Her business involves using a light wooden mallet and wedge to tap pressure points, which is said to release knots and areas of congestion in the body. There is no direct hands-on contact with clients, but the therapy, said to have originated 5,000 years ago in the Lanna kingdom of northern Thailand, cannot be easily combined with social distancing.
Kheenaravee says she discovered her vocation while seeking treatment for a herniated disc. A fluent English speaker with a doctorate in Buddhist psychology, she had been teaching toksen in Greece, the Czech Republic and Germany for more than a year but is grounded for now, like most international travelers. “I had to stop teaching in Thailand and stop my plan to teach overseas and set up our school in Germany,” she says.
However, Kheenaravee believes that customers will be eager to resume toksen therapy as soon as possible, as does her associate, Kazunari Sakurai, 45, who studied traditional Thai massage after suffering a stroke in 2007 and now teaches toksen in Sapporo, on the Japanese northern main island of Hokkaido.
Sakurai, whose toksen school is called SALA, which means “meeting place” in Thai, teaches about 50 students a year and makes the wooden mallets and wedges used for toksen massage. His two-day intensive toksen course costs 75,000 yen.
Sakurai has shifted the intensive course online for now, and says it is unclear how a recent surge of coronavirus cases in Hokkaido will impact his business in the long term. However, he adds that he is not overly concerned about social distancing. “In toksen you don’t directly touch a patient’s body. I might only touch them for one minute. And if they don’t want to be touched I can use a long toksen mallet,” he said.

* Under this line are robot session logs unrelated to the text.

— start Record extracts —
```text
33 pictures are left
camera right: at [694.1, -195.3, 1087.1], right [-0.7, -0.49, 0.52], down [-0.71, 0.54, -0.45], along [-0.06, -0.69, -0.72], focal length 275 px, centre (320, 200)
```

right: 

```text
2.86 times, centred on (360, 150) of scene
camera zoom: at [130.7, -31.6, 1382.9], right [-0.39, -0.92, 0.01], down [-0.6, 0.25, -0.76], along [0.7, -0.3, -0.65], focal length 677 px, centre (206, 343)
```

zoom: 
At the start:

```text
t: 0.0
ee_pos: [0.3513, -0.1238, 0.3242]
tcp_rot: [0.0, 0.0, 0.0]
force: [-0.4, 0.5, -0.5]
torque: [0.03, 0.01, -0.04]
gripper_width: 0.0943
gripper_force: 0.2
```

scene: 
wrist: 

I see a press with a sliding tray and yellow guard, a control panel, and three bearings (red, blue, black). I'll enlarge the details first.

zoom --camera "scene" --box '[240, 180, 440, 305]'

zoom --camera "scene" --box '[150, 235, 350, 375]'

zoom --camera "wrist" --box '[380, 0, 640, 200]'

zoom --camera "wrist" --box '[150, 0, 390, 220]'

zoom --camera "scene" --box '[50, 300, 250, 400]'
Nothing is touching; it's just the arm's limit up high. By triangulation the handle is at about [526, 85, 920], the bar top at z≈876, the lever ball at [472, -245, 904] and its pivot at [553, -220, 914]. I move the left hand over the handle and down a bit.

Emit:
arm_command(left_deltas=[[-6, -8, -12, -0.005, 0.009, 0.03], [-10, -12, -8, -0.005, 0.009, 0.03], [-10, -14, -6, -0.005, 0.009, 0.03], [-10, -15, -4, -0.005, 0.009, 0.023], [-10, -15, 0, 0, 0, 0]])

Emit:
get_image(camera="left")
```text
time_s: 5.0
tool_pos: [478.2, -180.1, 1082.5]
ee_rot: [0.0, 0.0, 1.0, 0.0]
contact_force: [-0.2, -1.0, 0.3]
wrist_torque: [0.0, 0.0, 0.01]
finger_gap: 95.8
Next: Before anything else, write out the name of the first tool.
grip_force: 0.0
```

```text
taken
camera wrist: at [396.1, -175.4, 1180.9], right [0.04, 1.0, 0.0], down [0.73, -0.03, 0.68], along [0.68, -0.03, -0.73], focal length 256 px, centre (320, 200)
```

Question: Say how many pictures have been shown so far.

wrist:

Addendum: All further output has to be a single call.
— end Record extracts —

Kase, who says she has never had to close her branches before, is paying her workers as usual and asking them to do maintenance, cleaning and training. “We have to pay rent, salary and other [items] which cost a few tens of millions of yen a month. So we are not able to continue this for a long time,” she says.
Still, a joint venture with Japan’s Rohto Pharmaceutical, agreed in 2013, has provided a degree of diversification that may help her to weather the storm. The joint venture company, Rohto Asia Herb (Thailand), is focused on developing new organic herbal products and is 60% owned by the Asia Herb Association.
“I do not think massage or herb ball will disappear because this therapy is necessary,” Kase says. Even so, she is preparing for a prolonged struggle to restore her business to prepandemic revenues.
“This coronavirus may come back next year like influenza. It’s hard to predict for the future. But people are healed by people in this kind of therapy. I don’t think that will disappear,” she adds. “We just have to be more careful with hygiene after this experience to deal with the fear of close physical contact.”